Das Theater scheitert nun an der Aufgabe, die mehrfach hintergründigen Gedankenspielereien der Gastgeberin auf der Bühne Leben und die ihr zustehende Bedeutung einzuhauchen. Die Figur der Erzählerin wurde mit drei Schauspielerinnen besetzt, was vor dem Hintergrund der zum Teil wilden Gedankensprünge im Roman nachvollziehbar ist.

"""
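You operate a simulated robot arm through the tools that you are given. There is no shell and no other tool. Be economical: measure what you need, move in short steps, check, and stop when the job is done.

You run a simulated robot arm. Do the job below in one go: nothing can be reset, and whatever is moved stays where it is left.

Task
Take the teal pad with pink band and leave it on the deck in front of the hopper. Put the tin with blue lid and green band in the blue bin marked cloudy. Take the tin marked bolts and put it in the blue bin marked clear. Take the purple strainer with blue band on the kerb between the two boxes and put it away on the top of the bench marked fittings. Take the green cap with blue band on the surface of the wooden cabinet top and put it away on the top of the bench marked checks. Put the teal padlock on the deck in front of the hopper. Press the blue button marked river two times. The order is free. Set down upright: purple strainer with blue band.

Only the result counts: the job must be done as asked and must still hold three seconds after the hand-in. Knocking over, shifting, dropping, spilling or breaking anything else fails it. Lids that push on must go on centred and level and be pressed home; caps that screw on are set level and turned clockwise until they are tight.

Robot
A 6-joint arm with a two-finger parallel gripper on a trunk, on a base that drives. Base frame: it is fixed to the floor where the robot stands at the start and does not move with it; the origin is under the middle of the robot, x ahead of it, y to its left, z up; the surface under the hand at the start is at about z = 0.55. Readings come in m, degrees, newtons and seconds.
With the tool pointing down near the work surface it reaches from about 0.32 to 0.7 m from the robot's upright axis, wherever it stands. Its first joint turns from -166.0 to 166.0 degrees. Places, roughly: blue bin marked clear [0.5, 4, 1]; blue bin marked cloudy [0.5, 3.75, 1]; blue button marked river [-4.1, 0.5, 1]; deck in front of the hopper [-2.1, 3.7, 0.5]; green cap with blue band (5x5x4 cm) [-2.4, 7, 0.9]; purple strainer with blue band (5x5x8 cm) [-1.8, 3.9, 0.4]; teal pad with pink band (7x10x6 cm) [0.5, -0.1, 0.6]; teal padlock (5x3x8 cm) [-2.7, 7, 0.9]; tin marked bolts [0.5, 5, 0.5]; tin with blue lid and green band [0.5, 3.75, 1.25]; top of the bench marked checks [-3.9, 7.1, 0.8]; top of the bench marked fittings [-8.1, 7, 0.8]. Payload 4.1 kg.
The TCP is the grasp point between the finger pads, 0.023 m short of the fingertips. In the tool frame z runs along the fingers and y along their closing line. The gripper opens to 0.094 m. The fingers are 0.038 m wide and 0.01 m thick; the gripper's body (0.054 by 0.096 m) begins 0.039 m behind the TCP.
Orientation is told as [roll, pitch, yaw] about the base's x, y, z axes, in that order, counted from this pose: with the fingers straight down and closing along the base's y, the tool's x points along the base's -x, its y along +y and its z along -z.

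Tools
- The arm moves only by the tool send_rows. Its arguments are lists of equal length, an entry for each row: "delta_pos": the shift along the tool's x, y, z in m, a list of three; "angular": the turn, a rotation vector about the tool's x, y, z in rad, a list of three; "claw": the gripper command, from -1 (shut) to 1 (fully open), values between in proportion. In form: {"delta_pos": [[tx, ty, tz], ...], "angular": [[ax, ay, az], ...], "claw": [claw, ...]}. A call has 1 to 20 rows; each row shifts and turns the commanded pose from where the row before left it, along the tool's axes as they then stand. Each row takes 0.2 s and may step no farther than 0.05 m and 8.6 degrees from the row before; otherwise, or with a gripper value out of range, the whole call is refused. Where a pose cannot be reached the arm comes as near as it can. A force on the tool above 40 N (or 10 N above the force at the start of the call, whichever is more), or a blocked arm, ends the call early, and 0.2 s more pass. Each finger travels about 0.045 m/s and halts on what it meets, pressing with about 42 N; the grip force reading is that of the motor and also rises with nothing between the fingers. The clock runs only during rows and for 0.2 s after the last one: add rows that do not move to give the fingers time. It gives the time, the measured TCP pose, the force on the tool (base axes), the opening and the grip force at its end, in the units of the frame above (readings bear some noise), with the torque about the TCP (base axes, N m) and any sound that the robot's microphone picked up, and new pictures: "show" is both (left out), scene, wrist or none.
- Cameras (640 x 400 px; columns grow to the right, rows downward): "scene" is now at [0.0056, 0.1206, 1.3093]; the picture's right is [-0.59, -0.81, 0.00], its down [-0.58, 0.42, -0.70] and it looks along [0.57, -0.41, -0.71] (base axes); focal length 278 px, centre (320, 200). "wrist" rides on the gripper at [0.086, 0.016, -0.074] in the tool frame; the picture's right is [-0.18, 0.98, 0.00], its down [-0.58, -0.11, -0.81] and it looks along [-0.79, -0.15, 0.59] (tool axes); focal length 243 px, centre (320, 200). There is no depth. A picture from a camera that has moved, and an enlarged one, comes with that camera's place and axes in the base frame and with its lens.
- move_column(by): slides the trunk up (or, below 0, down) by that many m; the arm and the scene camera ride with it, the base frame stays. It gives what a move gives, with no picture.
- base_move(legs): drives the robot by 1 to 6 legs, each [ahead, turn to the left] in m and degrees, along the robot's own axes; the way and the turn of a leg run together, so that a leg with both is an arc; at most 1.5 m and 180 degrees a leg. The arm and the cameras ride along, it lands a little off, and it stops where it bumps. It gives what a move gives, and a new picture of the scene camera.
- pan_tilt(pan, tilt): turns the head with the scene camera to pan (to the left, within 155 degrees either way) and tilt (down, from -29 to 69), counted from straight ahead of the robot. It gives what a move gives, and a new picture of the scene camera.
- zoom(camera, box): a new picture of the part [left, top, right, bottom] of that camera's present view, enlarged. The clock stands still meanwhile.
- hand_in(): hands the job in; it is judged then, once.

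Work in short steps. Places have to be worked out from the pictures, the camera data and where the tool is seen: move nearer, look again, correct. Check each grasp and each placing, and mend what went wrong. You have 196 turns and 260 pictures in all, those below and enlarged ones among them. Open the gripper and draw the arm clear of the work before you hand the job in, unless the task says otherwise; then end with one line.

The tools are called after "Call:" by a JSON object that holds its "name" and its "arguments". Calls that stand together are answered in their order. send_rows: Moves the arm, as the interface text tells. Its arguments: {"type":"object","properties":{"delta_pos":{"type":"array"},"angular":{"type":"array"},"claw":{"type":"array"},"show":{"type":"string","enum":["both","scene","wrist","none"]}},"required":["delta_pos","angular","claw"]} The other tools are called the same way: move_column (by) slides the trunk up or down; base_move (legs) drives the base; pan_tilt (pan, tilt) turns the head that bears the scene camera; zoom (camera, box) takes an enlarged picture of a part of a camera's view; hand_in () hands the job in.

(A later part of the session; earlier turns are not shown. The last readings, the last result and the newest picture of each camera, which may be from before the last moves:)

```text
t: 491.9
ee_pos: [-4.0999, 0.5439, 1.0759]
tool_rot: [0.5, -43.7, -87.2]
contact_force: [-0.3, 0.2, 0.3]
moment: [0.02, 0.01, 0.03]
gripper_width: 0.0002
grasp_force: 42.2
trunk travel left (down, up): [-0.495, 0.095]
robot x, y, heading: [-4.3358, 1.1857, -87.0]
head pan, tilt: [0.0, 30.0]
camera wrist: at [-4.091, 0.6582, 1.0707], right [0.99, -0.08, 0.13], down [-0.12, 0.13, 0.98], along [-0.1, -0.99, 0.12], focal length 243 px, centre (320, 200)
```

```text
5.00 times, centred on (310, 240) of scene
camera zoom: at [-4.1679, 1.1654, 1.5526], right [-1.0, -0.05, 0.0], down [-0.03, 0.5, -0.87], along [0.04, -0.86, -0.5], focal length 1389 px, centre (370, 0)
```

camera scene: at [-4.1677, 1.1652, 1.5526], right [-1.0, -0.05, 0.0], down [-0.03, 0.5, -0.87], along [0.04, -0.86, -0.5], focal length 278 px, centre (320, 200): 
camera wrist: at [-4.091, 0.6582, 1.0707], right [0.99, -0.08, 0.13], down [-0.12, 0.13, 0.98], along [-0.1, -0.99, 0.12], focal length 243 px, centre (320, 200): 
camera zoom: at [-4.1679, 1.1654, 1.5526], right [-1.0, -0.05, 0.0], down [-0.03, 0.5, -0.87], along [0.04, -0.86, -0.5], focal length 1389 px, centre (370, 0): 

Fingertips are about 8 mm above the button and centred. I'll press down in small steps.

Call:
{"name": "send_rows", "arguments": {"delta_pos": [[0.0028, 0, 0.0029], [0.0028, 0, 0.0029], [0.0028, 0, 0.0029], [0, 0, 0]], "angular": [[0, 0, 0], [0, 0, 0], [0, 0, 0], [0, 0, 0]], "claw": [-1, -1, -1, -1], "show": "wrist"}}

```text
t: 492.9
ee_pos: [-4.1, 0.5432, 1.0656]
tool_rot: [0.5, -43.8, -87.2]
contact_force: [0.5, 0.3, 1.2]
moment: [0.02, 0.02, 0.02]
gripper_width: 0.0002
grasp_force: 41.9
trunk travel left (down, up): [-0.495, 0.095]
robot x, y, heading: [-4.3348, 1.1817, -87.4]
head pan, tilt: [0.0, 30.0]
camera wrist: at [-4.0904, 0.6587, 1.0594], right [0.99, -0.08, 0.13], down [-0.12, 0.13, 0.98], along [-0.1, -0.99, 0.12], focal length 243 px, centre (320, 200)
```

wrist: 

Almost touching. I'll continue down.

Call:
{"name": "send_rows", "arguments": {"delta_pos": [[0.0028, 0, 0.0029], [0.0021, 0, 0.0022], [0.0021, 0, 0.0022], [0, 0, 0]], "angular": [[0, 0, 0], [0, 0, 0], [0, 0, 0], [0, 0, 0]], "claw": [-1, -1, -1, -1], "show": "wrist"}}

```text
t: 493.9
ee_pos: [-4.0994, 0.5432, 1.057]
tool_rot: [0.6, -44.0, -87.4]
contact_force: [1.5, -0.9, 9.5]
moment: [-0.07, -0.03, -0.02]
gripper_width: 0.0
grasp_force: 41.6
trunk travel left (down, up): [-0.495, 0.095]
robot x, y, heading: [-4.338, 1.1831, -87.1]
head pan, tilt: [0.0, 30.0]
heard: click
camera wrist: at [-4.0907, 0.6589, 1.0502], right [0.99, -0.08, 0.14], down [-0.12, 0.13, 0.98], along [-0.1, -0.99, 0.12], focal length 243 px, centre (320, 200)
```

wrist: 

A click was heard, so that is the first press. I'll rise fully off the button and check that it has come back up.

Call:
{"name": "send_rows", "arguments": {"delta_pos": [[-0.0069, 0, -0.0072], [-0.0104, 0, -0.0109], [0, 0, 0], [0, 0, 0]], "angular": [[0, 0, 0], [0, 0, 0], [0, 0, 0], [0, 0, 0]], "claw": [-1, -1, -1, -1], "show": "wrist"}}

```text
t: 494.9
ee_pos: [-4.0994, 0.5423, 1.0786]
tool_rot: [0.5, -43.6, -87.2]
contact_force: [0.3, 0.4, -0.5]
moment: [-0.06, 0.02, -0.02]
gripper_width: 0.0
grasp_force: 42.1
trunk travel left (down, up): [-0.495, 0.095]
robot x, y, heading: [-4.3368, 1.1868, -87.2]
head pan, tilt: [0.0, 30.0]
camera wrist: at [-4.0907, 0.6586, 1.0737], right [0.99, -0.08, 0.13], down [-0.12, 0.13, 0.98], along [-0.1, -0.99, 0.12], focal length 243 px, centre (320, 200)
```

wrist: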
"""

Doch gelingt es in diesem Setting nicht, die inneren gedanklichen Konflikte der Gastgeberin im Hinblick auf ihren als immer lästiger empfundenen Gast so packend wiederzugeben, wie dies beim Lesen des Romans geschieht. Als Sprechblasen von Menschen auf der Bühne wirken sie oftmals plump und vor allem zusammenhangslos.

Dass der geheimnisvolle Gast (Raphael Clamer) seinen Auftritt hat, sorgt nicht dafür, dass das vor sich hinplätschernde Geschehen an Spannung gewinnt. Was soll er darstellen, dieser Gast? Zuerst erscheint er als grotesker Plüsch-Astronaut, danach als mit Musik nervender Geck.

Völlig unter geht in dieser Aufführung schliesslich die durchaus gewollte und letztlich politisch brisante Assoziation, den Gast als Symbol für den eindringenden Flüchtling zu sehen.

Als Empfehlung bleibt am Schluss, den wunderbaren Roman zu lesen. Das funktioniert sehr gut, ohne dass man sich aus den mäandrierenden Gedankengänge raus in eine Umsetzung in 3D bewegen muss.

Weitere Kritiken:

Claude Bühler stellt sich auf der Plattform nachtkritik.de die Frage, sich die Frage, „ob man statt auf den inszenatorischen Aufwand nicht eher auf Tisch, Stuhl, Lampe und Wasserglas, eine konzentrierte Lesung, gesetzt und auf das Leben im Satz fokussiert hätte“. Der spröde, meist linear durchgeführte Text bewege sich nicht. Oft wirke die Emotion wie platt ausgespielt oder draufgesetzt.

Markus Wüest bezeichnet die Aufführung in der „Basler Zeitung“ als „überlange, szenische Lesung“, die man lieber bleiben lassen sollen. Das Theater hätte „die sehr lange Absätze“ und das Fehlen von Dialogen im Roman als Hinweise werten sollen, „dass sich dieser Text nicht für eine theatralische Umsetzung eignet“.

Mélanie Honegger wundert sich in der „bz Basel“, dass der „wunderbar leichte Roman“ auf der Bühne „so schwer wird“. Die Erzählung ziehe sich im Theater über zwei Stunden hin, ohne das müde Publikum zu erreichen“ – eine „vertane Chance“ so ihr Fazit.